During the summer of 1248, Aquinas left Paris with Albertus, who was to assume direction of the new faculty established by the Dominicans at the convent in Cologne. He remained there until 1252, when he returned to Paris to prepare for the degree of master of theology. After taking his bachelor’s degree, he received the licentia docendi (“license to teach”) at the beginning of 1256 and shortly afterward finished the training necessary for the title and privileges of master. Thus, in the year 1256 he began teaching theology in one of the two Dominican schools incorporated in the University of Paris.
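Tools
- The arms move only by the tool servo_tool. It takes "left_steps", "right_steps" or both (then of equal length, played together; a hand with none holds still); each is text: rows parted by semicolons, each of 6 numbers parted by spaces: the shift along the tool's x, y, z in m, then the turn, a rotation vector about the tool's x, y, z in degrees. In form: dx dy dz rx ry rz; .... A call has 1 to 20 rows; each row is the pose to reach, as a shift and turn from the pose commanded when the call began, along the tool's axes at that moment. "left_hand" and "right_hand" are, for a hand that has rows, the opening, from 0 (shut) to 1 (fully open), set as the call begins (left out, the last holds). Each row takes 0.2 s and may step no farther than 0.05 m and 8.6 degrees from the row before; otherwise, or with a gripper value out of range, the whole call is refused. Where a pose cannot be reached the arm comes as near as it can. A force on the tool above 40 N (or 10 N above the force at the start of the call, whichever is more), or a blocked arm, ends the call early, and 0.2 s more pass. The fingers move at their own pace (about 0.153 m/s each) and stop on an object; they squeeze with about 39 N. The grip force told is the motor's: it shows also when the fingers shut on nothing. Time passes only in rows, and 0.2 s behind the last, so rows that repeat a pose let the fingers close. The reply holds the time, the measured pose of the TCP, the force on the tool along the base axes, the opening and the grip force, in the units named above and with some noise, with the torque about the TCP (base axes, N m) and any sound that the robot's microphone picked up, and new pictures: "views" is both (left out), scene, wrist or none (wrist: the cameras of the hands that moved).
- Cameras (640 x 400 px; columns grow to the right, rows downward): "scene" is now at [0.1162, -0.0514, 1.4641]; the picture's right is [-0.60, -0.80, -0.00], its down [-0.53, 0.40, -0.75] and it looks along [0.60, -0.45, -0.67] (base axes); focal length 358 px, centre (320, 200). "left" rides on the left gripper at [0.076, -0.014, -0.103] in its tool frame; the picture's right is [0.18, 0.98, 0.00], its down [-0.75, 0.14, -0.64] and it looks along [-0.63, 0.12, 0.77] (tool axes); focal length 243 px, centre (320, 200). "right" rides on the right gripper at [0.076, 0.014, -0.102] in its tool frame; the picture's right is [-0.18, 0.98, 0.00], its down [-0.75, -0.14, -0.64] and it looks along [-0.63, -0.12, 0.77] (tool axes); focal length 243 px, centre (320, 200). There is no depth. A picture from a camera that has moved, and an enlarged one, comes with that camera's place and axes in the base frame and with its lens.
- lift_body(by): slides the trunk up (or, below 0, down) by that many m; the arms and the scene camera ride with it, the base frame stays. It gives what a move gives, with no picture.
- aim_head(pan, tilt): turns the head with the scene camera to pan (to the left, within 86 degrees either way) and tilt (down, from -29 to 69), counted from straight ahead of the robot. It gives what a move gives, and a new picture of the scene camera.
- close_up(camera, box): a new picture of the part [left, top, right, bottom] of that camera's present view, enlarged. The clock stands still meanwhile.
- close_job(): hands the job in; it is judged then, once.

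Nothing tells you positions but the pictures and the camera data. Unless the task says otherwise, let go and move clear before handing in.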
Years at the papal Curia and return to Paris
In 1259 Thomas was appointed theological adviser and lecturer to the papal Curia, then the centre of Western humanism. He returned to Italy, where he spent two years at Anagni at the end of the reign of Alexander IV and four years at Orvieto with Urban IV. From 1265 to 1267 he taught at the convent of Santa Sabina in Rome and then, at the request of Clement IV, went to the papal Curia in Viterbo. Suddenly, in November 1268, he was sent to Paris, where he became involved in a sharp doctrinal polemic that had just been triggered off.

The works of Averroës, the outstanding representative of Arabic philosophy in Spain, who was known as the great commentator and interpreter of Aristotle, were just becoming known to the Parisian masters. There seems to be no doubt about the Islamic faith of the Cordovan philosopher; nevertheless, he asserted that the structure of religious knowledge was entirely heterogeneous to rational knowledge: two truths—one of faith, the other of reason—can, in the final analysis, be contradictory. This dualism was denied by Muslim orthodoxy and was still less acceptable to Christians. With the appearance of Siger of Brabant, however, and from 1266 on, the quality of Averroës’s exegesis and the wholly rational bent of his thought began to attract disciples in the faculty of arts at the University of Paris. Thomas Aquinas rose in protest against his colleagues; nevertheless, the parties retained a mutual esteem. As soon as he returned from Italy, Thomas began to dispute with Siger, who, he claimed, was compromising not only orthodoxy but also the Christian interpretation of Aristotle. Aquinas found himself wedged in between the Augustinian tradition of thought, now more emphatic than ever in its criticism of Aristotle, and the Averroists. Radical Averroism was condemned in 1270, but at the same time Thomas, who sanctioned the autonomy of reason under faith, was discredited.

In the course of this dispute, the very method of theology was called into question. According to Aquinas, reason is able to operate within faith and yet according to its own laws. The mystery of God is expressed and incarnate in human language; it is thus able to become the object of an active, conscious, and organized elaboration in which the rules and structures of rational activity are integrated in the light of faith. In the Aristotelian sense of the word, then (although not in the modern sense), theology is a “science”; it is knowledge that is rationally derived from propositions that are accepted as certain because they are revealed by God. The theologian accepts authority and faith as his starting point and then proceeds to conclusions using reason; the philosopher, on the other hand, relies solely on the natural light of reason. Thomas was the first to view theology expressly in this way or at least to present it systematically, and in doing so he raised a storm of opposition in various quarters. Even today this opposition endures, especially among religious enthusiasts for whom reason remains an intruder in the realm of mystical communion, contemplation, and the sudden ecstasy of evangelical fervour.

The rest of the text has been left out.